Di Batam persoalan lahan saat ini menjadi begitu serius. Kebijakan pengalokasian lahan untuk sektor industri ternyata tidak berpengaruh positif terhadap keadilan ekonomi dan kesejahteraan masyarakat. Batam yang dalam kelahiraannya memang dirancang sebagai kawasan industri. Hal ini dapat dilihat dari tidak adanya hubungan yang signifikan antara sektor industri manufaktur dengan sektor usaha kecil menengah. sektor ekonomi kecil bertumbuh kembang dengan sendirinya sebagai akibat trickle down effect yang tidak sempurna dari keberadaan sektor industri.
Usaha kecil ini di Batam cukup banyak jumlahnya, data sementara dari Dinas PMK & UKM Kota Batam, menunjukkan angka lebih kurang 10 ribu pelaku usaha kecil dan Menengah yang meliputi pedagang kecil, bengkel, wartel, home industri dan sektor lainnya. Karakteristik lainnya dari pelaku usaha kecil dan menengah ini biasanya belum mempunyai badan hukum dan tempat usahanya selalu berpindah-pindah
Menurut pengamatan kami, keberadaan sektor industri manufaktur yang ada di Kota Batam sampai saat ini hanya mempunyai manfaat sekedar penyerapan tenaga kerja murah saja, namun dalam fungsi mensejahterakan masyarakat, manfaat tersebut belum begitu signifikan dirasakan terutama bagi masyarakat pelaku usaha kecil dan menengah. Walaupun ada beberapa pengamat dan pengusaha pernah mengklaim bahwa keberadaan industri manufaktur yang ada di Batam banyak membantu keberadaan pelaku usaha kecil dan menengah, yang menurut mereka ditandai banyaknya pedagang-pedagang di sekitar pabrik, tukang ojek dan rumah kost. Memang betul telah terjadi interaksi ekonomi, namun interaksi ekonomi yang terjadi adalah antara pekerja dan pedagang / pelaku usaha kecil lainnya, namun interaksi ini adalah seluruhnya pengeluaran pekerja untuk memenuhi kebutuhannya, bukan pengeluaran perusahaan. Tentu saja yang dimaksud trickle down effect yang ideal adalah perusahaan yang ada dengan kegiatan pembelanjaannya dapat memberikan “tetesan” keuntungan bagi pelaku usaha kecil.

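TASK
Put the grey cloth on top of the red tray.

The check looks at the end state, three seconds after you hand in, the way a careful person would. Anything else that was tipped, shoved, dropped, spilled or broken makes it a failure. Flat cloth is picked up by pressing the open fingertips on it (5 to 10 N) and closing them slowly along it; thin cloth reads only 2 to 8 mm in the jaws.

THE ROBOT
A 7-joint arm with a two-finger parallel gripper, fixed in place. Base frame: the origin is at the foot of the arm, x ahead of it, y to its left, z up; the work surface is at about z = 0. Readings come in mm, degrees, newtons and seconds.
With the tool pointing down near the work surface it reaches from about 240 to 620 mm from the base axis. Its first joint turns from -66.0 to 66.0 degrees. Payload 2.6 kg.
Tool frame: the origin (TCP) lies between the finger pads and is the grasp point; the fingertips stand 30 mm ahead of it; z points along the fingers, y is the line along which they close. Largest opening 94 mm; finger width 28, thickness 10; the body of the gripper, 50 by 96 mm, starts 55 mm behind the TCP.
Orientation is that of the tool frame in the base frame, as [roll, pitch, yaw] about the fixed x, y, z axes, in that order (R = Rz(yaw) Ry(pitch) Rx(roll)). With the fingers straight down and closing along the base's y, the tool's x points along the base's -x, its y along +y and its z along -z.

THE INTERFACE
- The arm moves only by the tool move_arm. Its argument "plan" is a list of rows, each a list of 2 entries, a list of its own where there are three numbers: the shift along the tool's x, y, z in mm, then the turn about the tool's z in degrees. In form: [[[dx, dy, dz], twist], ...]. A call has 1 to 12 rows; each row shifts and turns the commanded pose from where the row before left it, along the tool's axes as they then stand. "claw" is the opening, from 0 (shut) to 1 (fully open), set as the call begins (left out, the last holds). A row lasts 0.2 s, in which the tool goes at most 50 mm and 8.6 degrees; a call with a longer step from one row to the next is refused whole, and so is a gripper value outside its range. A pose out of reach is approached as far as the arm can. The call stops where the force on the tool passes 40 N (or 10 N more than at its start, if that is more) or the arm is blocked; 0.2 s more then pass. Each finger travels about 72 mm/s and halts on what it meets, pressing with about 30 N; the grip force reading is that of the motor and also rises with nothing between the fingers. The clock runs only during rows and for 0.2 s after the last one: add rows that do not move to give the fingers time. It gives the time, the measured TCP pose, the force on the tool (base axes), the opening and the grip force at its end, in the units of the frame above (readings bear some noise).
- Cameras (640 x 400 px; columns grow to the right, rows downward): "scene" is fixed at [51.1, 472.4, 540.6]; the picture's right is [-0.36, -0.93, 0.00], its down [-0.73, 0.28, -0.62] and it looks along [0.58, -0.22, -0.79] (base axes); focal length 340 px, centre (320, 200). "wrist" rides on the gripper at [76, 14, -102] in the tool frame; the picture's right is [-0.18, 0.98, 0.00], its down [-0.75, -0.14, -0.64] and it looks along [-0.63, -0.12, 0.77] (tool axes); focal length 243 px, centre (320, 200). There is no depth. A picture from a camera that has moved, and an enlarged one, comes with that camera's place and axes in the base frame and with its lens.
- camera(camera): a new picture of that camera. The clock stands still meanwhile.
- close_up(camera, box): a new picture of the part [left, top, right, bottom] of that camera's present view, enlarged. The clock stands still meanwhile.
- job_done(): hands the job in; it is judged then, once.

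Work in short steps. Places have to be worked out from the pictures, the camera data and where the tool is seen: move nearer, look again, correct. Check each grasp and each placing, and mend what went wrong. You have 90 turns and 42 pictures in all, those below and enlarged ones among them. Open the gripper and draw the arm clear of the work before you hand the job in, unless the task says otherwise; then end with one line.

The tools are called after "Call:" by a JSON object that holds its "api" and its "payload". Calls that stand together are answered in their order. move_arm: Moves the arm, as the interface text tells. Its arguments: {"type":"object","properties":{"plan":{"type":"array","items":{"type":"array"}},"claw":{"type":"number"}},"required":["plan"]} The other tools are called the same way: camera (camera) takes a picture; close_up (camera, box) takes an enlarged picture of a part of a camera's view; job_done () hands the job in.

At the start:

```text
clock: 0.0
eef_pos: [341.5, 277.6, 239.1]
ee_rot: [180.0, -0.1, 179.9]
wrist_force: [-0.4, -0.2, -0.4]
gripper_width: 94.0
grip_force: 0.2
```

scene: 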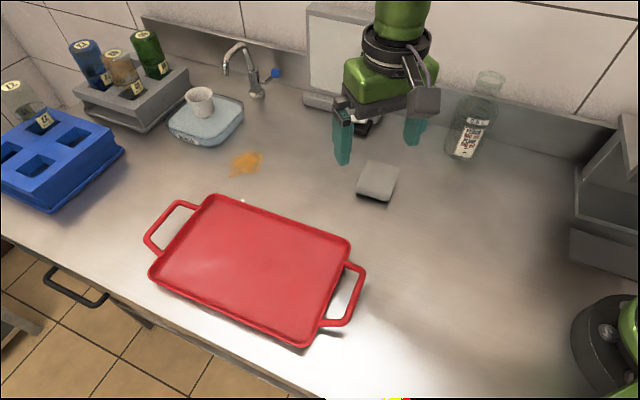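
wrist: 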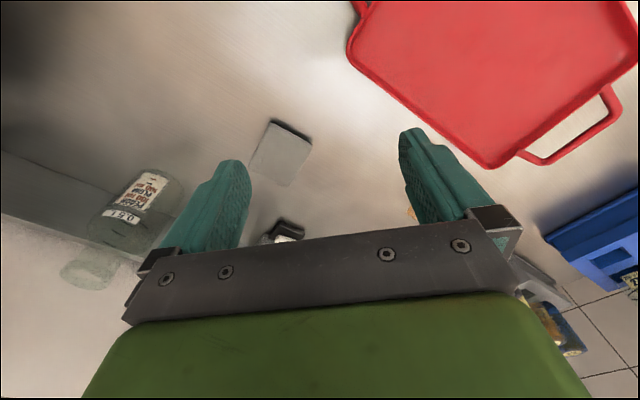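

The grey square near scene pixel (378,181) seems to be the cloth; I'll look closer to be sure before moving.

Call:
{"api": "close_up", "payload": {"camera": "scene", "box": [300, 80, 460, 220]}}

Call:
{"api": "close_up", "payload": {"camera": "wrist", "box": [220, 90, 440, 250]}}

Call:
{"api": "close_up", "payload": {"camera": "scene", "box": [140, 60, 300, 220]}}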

Secara faktual, banyaknya lahan yang dialokasikan kepada sektor Industri tenyata tidak sebanding dengan lahan yang dialokasikan kepada komplek pertokoan yang menjamur di Batam. Sekarang kita dapat saksikan deretan ruko yang tersebar di seluruh wilayah Batam ada yang berisi penuh tetapi lebih banyak yang kosong melompong. Keberadaan Ruko-ruko yang menjamur di Batam tidak terlepas dari aspek spekulasi untuk mencari keuntungan yang luar biasa, mengingat semakin hari jumlah lahan semakin berkurang, yang tentunya mempunyai proyeksi pada tahun berikutnya harga ruko tersebut semakin mahal. Bahkan santer terdengar, bahwa banyak ruko yang masih kosong ternyata dimiliki oleh pemilik modal yang berasal dari luar Kota Batam
Kondisi ini tentu saja sangat tidak menguntungkan pelaku usaha kecil yang relatif mempunyai modal kecil dan ketiadaan akses terhadap kepemilikan lahan. Pelaku usaha kecil ini biasanya kerap terjebak dalam perangkap ekonomi rente. Akibat ketiadaan akses mereka terhadap kepemilikan lahan dan tempat usaha, maka mereka biasanya membuka usaha dengan menyewa ruko-ruko yang dimiliki oleh orang-orang yang menguasai lahan dengan sewa yang terkadang mencekik leher. Sebagian pelaku usaha kecil, akibat minimnya modal sehingga tidak mampu menyewa ruko. Mereka memilih membuka usahanya di lahan-lahan ilegal (liar) dan di komplek perumahan mereka tinggal. Namun keputusan ini juga mempunyai risiko yang cukup besar, bagi pelaku usaha di lahan-lahan liar, penggusuran adalah musuh utama mereka, dan bagi pelaku usaha di rumah-rumah, malah pejabat pemerintah dan oknum aparat keamanan yang menjadi musuh mereka walaupun usaha kecil dan menengah ini biasa mampu menyerap tenaga kerja 2-5 orang.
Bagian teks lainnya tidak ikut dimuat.